Panelists at the launch also cited that the Philippines’ is patterned similarly to western corporations, thus the country is a “natural” at catering to western-based companies. The booming outsourcing industry also creates a domino effect. The BPO sector brings growth to both retail and housing sectors as many Filipinos prefer living close to their workplaces and commercial areas.
3. Many residential markets in Asia has overheated, Philippines still one of the best bets
In the past year, most residential markets in Asia have overheated after prices appeared to have reached unsustainable levels. Hong Kong, Singapore, Malaysia, Taiwan, and China have had their respective financial regulators to come up with policies to cool their overheated property markets.
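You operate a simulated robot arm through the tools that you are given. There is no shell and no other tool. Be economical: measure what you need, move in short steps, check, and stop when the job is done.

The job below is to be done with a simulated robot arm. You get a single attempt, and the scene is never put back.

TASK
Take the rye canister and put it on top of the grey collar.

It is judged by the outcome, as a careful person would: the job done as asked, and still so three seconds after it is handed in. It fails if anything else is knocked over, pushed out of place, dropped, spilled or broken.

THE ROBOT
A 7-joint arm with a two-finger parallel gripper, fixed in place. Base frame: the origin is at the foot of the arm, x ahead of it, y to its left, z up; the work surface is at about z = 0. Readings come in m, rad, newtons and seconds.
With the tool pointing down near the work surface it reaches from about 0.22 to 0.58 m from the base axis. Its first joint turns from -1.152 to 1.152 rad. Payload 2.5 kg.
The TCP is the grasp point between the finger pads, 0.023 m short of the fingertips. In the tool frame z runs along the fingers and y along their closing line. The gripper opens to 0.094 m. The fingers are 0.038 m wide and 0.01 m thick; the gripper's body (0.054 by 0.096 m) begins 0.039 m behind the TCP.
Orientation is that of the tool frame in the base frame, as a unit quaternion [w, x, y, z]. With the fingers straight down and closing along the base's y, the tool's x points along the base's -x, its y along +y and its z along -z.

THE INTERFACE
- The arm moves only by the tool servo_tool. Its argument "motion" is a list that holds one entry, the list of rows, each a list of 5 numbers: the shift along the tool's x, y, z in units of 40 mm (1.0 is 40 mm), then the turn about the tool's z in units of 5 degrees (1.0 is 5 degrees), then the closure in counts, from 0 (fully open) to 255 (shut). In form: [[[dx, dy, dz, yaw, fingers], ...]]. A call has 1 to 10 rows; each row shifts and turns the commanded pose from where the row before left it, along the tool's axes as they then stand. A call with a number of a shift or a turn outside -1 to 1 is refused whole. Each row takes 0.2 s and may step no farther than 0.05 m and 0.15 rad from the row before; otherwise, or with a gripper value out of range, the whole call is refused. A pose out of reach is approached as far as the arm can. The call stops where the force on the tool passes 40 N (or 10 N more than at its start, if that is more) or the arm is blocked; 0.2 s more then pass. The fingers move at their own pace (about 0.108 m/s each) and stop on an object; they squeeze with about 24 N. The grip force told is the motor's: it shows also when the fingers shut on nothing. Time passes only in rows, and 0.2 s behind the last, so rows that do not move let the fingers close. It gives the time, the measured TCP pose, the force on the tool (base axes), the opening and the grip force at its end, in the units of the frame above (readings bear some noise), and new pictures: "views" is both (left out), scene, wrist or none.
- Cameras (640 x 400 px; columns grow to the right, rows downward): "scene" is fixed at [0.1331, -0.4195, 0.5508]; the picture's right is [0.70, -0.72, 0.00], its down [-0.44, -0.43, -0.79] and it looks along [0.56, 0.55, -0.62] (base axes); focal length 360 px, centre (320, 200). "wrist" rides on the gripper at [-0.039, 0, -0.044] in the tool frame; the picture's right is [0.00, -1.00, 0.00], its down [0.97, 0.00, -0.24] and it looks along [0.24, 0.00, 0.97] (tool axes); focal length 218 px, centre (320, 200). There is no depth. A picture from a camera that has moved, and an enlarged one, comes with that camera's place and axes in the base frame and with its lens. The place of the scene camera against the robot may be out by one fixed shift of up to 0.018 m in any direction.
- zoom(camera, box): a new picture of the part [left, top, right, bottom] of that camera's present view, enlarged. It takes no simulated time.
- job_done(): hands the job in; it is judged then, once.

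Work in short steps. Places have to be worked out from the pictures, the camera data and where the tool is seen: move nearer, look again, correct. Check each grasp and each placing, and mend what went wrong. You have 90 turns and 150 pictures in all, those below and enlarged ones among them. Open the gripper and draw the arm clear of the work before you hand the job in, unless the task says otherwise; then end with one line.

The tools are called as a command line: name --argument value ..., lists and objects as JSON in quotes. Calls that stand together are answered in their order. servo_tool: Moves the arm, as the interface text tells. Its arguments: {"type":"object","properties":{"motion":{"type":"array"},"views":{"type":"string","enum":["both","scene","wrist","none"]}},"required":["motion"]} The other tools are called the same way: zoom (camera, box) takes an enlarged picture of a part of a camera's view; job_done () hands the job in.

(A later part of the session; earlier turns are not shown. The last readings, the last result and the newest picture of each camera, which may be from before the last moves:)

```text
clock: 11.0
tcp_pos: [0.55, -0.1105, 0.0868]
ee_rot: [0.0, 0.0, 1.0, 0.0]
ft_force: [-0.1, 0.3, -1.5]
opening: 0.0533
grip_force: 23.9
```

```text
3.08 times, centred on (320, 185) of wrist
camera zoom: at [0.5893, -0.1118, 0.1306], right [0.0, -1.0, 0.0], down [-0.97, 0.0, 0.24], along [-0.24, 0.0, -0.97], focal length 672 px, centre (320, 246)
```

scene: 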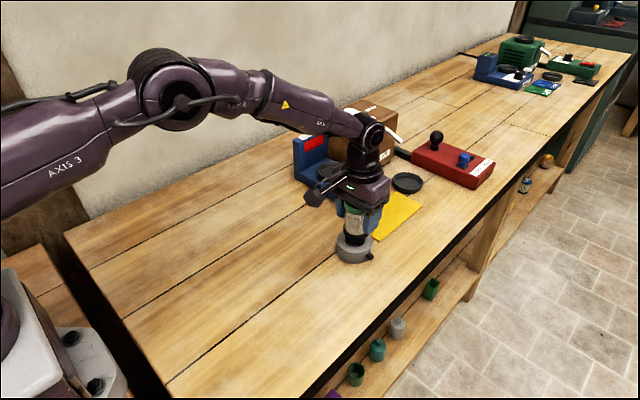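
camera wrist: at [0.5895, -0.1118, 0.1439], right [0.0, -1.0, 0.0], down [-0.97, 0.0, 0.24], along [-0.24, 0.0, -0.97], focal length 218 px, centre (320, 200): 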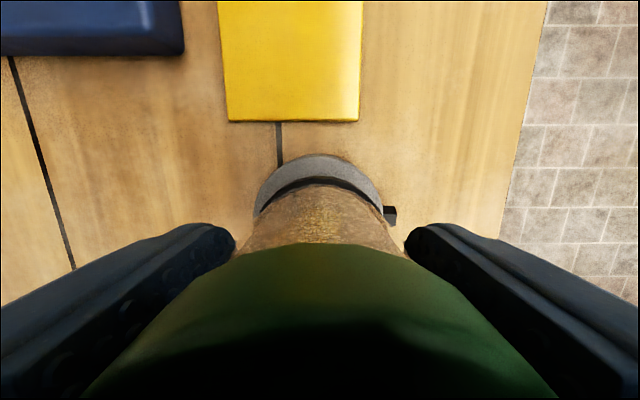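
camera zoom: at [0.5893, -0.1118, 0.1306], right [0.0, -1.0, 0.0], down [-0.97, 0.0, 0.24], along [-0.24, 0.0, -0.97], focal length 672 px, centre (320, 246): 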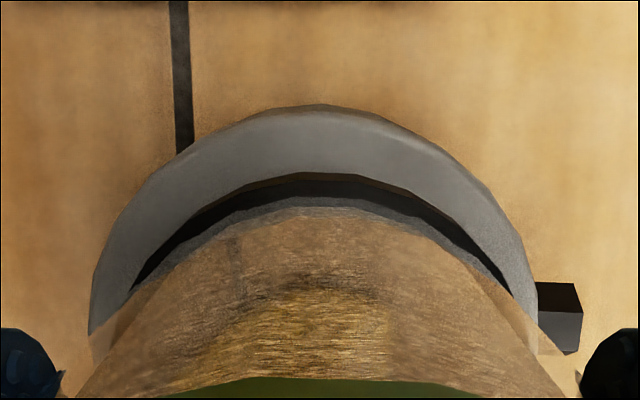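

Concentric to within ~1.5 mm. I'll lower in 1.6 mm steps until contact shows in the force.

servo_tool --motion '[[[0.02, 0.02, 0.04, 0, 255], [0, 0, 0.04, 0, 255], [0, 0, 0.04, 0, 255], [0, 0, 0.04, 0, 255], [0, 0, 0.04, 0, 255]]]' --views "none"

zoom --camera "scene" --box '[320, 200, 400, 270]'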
However, it is reported that the Philippines, along with Japan and Indonesia, remains a best bet for residential properties. Despite speculations of a property bubble existing in the country, the report cited “ young demographic, booming economies, and a rapidly rising middle class whose members will be buyers of residential property simply because they can now afford it,” as key factors for having a favorable market.
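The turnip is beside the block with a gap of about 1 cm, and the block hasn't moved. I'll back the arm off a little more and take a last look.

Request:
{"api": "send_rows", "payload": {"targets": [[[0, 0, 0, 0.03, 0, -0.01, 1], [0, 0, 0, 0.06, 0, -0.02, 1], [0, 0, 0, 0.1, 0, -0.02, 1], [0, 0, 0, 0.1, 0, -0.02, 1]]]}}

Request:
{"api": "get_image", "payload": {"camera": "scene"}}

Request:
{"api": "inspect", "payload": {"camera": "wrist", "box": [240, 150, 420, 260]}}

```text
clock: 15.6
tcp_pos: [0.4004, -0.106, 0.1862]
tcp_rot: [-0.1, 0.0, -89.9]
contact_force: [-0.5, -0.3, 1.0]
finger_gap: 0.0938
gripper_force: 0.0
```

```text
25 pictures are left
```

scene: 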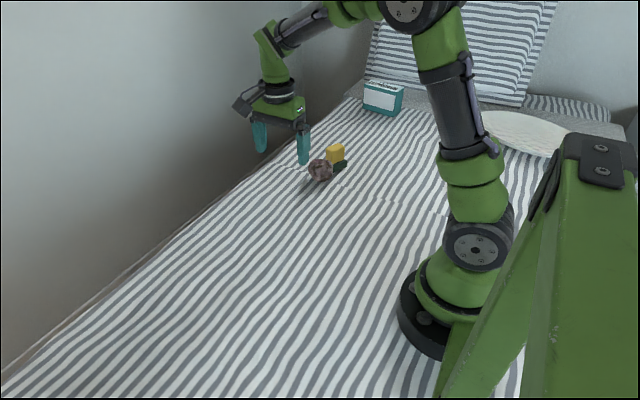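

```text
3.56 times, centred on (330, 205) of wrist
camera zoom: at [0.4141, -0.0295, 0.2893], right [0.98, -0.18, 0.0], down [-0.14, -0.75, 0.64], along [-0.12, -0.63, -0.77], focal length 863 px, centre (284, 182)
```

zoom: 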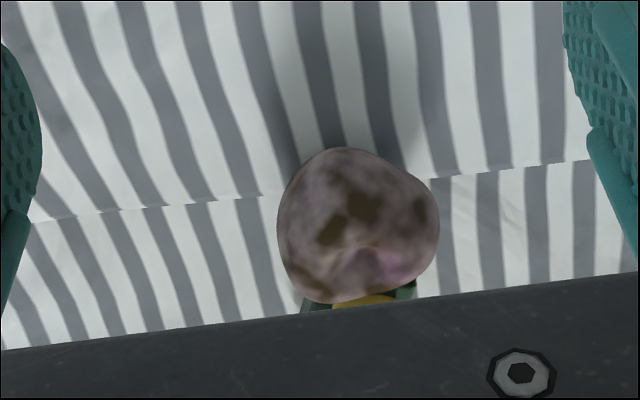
However, though our residential market in general is not showing signs of overheating, it should be noted that the country’s central bank has recently announced imposing policies to protect banks in case of a real estate collapse, and to avert the sector from a property bubble. At the launch’s panel, the panelists believed that while it is a little early for these implementations, it is at least “better early than late.”
4. Philippine REIT still non-existent
An REIT or Real Estate Investment Trust corporation allows people to invest or purchase income-generating property much like stocks. It allows them to own or finance properties. REITs have many benefits such as high-yield and high liquidity. An established REIT industry is expected to boost the real estate sector even further, and while the REIT Act was passed on 2009, the country still lacks REIT corporations. This is due to the restrictive policies that govern REITs and many believe that a reform of the act is in order.
During the panel, SEC President and CEO Hans Sicat stressed the importance of getting the REIT industry off the ground and agreed that it was a “must-have” for the country.
In the report, an interviewee stated that “The government thought it might be too early, because it would casuse too much tax leakage. So the REIT sector will eventually happen, but it’s on the back burner at themoment, probably until [the next elections] in 2016.”